Q: Est-ce qu’il vous arrive à vous, en écrivant, de vous perdre?

CB: C’est impossible de tout contrôler, mais le roman l’est extrêmement. J’entre dans mon texte avec une stratégie en tête. Elle m’oblige à baliser l’espace, les formes, les voix. Je travaille en système quasiment mathématique pour que ceci plus cela donne ceci. C’est extrêmement intense dans ma tête, mais en cours d’écriture, ça ne va pas toujours vers où je pensais aller. Je ne fais pas de plan. J’ai un système de stratégies et ça m’amène à différents endroits. Entre les fragments que j’écrivais pour le livre, je déviais d’un personnage à l’autre. J’arrivais sur une nouvelle trame, mais je gardais mon objectif de départ. La réécriture hyper contrôlée permet de tout remettre dans l’ordre.

Q: C’est un roman moins long que les deux autres. Les phrases sont plus courtes, les chapitres aussi.

CB: Le premier m’a pris sept ans d’écriture. Il y avait une surcharge d’images. Je m’en suis distancée. Dans le deuxième, les phrases étaient boursouflées et faisaient énormément de détours. Là, le projet est complexe parce que je parle de sciences, ce qui a nécessité beaucoup de recherches. Pour faire sens, je ne pouvais pas utiliser une écriture boursouflée. Je suis partie d’un narrateur vindicatif et hargneux. Il y a quelque chose de plus direct dans l’écriture. Ça m’a permis d’explorer les expériences de la pensée et des concepts en physique.

Q: On ne lit le nom du narrateur que deux fois dans le livre. C’est une petite pierre que vous posez sur le chemin qui semble vous faire plaisir.

CB: J’aime les personnages à moitié personne et à moitié artifice. Je ne m’en cache pas. Je ne fais pas dans le roman réaliste où j’essaie de décrire des personnes réelles. Je voulais accorder une certaine identité au narrateur, Édouard, pour le différencier d’Antoine, Pénélope et de N. qui est la valeur de l’inconnue.

Q: Tous ces personnages existent dans un univers et, peut-être, dans un autre, nous suggèrent la physique quantique et le roman. C’était un sujet parfait pour vous qui affectionnez travailler sur plusieurs plans de réalités à la fois. Vous aimez l’idée de dédoublement?

CB: Dans le deuxième roman, j’essayais de coudre ensemble des éléments qui n’allaient pas ensemble. À la fin, on voit que Jacinthe a une incidence sur la mort des enfants, alors qu’au départ, elle vient pour enquêter sur leur mort. Même si on relit, on va continuer de voir que c’est incohérent. L’idée était de fondre deux univers ensemble. Dans La valeur de l’inconnue, j’en fais le sujet. C’est la quête des personnages. Dans les mondes possibles en littérature, c’est une vision philosophique. Et si on choisissait d’œuvrer dans un autre monde semblable au nôtre, mais où les choses seraient totalement différentes. Ça permet d’anticiper et de vivre la mélancolie.
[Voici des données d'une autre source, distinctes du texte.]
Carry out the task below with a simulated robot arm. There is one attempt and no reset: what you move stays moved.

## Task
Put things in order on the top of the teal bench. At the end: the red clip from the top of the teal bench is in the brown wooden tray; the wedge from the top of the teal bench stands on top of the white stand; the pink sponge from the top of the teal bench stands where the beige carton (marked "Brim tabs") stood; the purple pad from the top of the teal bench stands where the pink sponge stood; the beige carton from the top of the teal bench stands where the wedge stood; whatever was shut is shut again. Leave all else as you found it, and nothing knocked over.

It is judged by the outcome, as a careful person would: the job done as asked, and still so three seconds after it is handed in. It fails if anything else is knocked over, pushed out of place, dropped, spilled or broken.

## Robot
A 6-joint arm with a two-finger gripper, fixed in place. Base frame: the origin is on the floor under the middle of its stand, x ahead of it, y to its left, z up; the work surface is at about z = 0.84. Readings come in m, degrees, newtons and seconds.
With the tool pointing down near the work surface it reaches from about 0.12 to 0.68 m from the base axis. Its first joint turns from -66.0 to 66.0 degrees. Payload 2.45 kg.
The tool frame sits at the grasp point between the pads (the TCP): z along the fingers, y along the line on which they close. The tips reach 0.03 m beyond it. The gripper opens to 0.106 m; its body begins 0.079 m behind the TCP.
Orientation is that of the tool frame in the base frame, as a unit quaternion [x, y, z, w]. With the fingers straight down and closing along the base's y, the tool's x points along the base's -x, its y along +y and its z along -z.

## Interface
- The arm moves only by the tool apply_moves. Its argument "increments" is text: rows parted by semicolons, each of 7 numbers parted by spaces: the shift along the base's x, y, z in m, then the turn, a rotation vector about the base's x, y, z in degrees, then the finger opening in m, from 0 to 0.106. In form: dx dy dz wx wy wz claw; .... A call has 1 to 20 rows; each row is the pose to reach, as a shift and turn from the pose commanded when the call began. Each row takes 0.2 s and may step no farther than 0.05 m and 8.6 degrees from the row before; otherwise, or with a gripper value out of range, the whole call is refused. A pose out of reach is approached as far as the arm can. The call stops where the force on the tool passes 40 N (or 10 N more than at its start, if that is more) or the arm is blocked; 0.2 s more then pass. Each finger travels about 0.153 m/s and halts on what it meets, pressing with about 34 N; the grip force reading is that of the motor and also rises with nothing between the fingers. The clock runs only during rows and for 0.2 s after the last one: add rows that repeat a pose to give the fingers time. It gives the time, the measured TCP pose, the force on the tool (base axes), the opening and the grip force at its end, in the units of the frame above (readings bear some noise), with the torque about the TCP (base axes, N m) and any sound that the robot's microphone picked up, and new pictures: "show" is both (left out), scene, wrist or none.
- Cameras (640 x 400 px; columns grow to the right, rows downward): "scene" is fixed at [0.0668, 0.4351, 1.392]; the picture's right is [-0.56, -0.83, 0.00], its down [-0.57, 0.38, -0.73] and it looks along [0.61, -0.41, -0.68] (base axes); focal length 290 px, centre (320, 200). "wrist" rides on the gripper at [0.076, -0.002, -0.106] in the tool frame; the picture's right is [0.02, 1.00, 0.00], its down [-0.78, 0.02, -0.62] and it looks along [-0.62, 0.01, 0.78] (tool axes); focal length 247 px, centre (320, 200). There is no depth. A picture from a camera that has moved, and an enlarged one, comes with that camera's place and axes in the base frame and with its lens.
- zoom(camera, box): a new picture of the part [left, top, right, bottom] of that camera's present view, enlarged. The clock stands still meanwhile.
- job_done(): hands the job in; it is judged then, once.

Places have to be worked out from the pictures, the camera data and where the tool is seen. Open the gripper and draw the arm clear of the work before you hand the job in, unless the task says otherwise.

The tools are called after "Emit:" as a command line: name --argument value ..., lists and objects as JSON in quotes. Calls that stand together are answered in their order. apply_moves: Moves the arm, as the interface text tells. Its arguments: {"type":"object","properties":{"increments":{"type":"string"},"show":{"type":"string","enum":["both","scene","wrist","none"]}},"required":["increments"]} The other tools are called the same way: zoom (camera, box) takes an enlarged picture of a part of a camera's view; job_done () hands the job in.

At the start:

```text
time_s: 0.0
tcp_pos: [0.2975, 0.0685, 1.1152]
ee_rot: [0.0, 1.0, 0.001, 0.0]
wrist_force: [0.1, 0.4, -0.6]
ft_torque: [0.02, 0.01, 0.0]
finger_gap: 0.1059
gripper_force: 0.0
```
« En physique quantique, il y a une réelle croyance dans le fait de découvrir qu’il y a des univers qui sont autour de nous, mais qu’on ne peut pas percevoir. Il y aura peut-être des moyens, éventuellement, d’entrer en interaction avec ces univers-là. La théorie de la physique dit qu’on a tort de croire que ce que l’on vit, ce que l’on touche et ce que l’on est, c’est la seule chose qui existe. En observant l’infiniment petit, ils voient que c’est possible. Mon livre est une confrontation entre des gens qui s’amusent à y croire et qui l’appliquent dans leur vie qui devient, ainsi, compliquée. »

Q: C’est presque spirituel, dans le sens de la vie de l’esprit. On en arrive ainsi à dépasser la mort qui devient une notion comme une autre. Enfin, c’est ce que croient certains personnages.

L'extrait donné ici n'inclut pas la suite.